Abstract:  The shift in the focus of the computing industry towards learning applications, and the inevitable end to Moore's law have empowered the search for novel substrates and architectures to build computing systems that can learn like the human brain. Machine learning techniques have made tremendous progress in narrow tasks using large datasets and compute power. These systems are a far cry from the human brain in terms of energy efficiency and performance across several domains. In order to build energy efficient AI systems, we need to identify the optimal devices, architectures and design techniques. To achieve this, it is necessary to have a solid theoretical foundation for intelligence and computing, and what they both entail. In this talk I will review some of the fundamental ideas that underlie the current computational approach to intelligence, and explore the foundational question - is computing the optimal path forward to artificial intelligence?
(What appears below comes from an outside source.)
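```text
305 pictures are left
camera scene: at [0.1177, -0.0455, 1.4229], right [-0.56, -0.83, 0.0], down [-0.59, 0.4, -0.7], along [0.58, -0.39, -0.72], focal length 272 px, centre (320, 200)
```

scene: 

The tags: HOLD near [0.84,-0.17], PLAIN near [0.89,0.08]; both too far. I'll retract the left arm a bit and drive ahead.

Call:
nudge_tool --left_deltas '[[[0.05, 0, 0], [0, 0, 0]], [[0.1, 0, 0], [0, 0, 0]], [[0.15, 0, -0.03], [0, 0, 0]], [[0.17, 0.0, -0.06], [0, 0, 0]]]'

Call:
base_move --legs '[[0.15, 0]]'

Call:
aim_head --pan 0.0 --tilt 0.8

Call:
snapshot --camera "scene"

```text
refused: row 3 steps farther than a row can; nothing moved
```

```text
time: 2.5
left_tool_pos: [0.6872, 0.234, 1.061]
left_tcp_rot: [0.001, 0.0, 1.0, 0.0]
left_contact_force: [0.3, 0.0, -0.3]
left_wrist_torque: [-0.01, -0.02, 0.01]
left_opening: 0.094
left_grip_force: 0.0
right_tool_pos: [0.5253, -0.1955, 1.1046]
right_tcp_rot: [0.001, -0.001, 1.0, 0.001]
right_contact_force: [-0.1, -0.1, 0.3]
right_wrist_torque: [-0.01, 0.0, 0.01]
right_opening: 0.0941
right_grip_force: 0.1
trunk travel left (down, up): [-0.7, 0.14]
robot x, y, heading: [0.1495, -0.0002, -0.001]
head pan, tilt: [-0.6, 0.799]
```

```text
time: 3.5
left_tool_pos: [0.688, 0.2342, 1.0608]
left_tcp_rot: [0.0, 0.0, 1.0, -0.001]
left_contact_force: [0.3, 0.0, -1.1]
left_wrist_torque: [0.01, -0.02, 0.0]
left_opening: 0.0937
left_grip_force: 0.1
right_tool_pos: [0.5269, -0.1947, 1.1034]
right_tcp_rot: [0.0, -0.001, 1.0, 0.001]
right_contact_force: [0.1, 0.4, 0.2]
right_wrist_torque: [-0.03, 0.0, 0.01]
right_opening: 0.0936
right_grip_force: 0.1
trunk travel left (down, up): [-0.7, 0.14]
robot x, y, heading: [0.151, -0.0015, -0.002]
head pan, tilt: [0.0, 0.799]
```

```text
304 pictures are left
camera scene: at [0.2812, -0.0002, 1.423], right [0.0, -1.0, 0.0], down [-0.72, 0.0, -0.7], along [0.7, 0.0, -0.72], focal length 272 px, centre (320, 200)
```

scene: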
A thermodynamic framework of intelligence will be proposed as an alternative option - one that describes intelligence as a physical process in terms of homeostasis, entropy flow and energy dissipation. I will discuss this exciting path moving forward examining recent advances from non-equilibrium thermodynamics and their relationship to predictive inference in self-organized systems. I will end with a discussion on how these results will encourage rethinking of our design philosophies needed to engineer a 'computer' based on thermodynamic principles using novel substrates and network architectures.

Bio: Natesh Ganesh is a PhD student in the Electrical and Computer Engineering Dept. at the Univ. of Massachusetts, Amherst working under Prof. Neal Anderson. His research interests include physical intelligence, complex systems, information theory, non-equilibrium thermodynamics, brain inspired hardware and artificial consciousness. He has been working on the fundamental non-equilibrium conditions for intelligence in physical systems and proposed the novel  framework of Thermodynamic Intelligence for his graduate research. He is currently working on the new engineering of thermodynamic computing to build energy efficient AI using novel substrates.